Well I turned 25. I realize I could have posted a thoughtful, sentimental something on my years that I spent, you know, alive so far. Honestly, I don’t know what to say about it. It does feel rather definite, more substantial than 19 or 23. But the 25 years are made up of so many moments where I forget to remember my age, or what time it is, or if my socks match. Yesterday, I woke up with hair in my mouth, sheet marks on my arm and a cat laying across my stomach. The sun was just beginning to creep up, the whole sky was a deep blue with pastel golds and pinks. It was stunning, it sort of shocked me awake. I didn’t remember that I was 25 that day, I did remember that I would need coffee to fully appreciate the sunrise, so I slid the limp cat over and went to the kitchen to pour myself a cup.

What I’m trying to say is this life, my life, is the best I could have ever imagined.

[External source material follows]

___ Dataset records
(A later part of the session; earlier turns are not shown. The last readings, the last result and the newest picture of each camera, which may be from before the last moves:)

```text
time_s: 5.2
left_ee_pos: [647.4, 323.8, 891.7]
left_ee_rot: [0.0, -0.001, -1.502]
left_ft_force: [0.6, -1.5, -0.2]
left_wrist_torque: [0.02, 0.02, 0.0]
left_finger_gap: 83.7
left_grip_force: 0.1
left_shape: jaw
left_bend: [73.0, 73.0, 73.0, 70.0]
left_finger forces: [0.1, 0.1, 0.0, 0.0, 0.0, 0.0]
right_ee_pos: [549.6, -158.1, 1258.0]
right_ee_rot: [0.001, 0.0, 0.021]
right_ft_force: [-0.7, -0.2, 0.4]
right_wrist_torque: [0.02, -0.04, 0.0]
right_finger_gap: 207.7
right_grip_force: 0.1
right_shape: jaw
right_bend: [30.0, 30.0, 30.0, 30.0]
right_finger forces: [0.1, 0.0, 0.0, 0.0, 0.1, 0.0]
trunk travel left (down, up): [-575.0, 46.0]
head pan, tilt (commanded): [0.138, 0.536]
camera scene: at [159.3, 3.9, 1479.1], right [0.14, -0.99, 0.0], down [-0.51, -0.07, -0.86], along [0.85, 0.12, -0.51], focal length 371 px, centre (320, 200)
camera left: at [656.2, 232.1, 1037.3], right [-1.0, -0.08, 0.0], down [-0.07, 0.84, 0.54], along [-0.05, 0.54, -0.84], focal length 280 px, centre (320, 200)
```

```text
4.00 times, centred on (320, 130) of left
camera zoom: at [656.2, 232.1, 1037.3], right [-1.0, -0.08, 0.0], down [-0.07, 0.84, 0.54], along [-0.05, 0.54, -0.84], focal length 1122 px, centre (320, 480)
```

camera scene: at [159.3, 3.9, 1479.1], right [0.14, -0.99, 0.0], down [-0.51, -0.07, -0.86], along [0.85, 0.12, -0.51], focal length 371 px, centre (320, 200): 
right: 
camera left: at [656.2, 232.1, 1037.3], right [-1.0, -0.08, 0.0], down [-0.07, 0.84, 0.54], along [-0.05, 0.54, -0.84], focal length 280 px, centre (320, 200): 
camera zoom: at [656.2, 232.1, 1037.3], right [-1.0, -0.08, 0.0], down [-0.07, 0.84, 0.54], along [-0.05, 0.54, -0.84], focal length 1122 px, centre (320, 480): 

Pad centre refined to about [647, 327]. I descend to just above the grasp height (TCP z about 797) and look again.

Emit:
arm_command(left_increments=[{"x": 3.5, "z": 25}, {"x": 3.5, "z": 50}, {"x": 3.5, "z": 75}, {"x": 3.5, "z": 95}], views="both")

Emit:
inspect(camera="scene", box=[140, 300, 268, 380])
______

Would I have changed a few things over my 25 years? Yes, but they would only be small things, like not locking my keys in the car or leaving my shoes at home by accident. Or a few nights in college where Becca had to reel me back in. I would not change my family, my life, or who I have become over all this time. Not for a moment.

It’s actually kind of amazing that it only took me 25 years to discover the things I love. To understand why I am good at mucking stalls, but not changing diapers, or why I love the country instead of the city. This crazy life, the farming and working and living to see the sunrise over our old tobacco barn, it’s more than I could have dreamed for.